◆ REQUIRED TASK
Copy the data word for word, keeping every line. Use JSON: a list with one string for each line that is not empty.

◆ SUPPLIED INFORMATION
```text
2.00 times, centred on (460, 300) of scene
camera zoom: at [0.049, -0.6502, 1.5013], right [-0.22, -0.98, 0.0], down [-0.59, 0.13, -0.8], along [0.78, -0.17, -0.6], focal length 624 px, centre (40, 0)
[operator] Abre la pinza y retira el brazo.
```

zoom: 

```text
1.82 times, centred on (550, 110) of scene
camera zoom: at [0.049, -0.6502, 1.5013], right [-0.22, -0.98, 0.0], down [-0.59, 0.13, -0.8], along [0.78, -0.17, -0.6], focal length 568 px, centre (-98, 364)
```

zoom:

◆ EXPECTED ANSWER
[
  "```text",
  "2.00 times, centred on (460, 300) of scene",
  "camera zoom: at [0.049, -0.6502, 1.5013], right [-0.22, -0.98, 0.0], down [-0.59, 0.13, -0.8], along [0.78, -0.17, -0.6], focal length 624 px, centre (40, 0)",
  "[operator] Abre la pinza y retira el brazo.",
  "```",
  "zoom: ",
  "```text",
  "1.82 times, centred on (550, 110) of scene",
  "camera zoom: at [0.049, -0.6502, 1.5013], right [-0.22, -0.98, 0.0], down [-0.59, 0.13, -0.8], along [0.78, -0.17, -0.6], focal length 568 px, centre (-98, 364)",
  "```",
  "zoom:"
]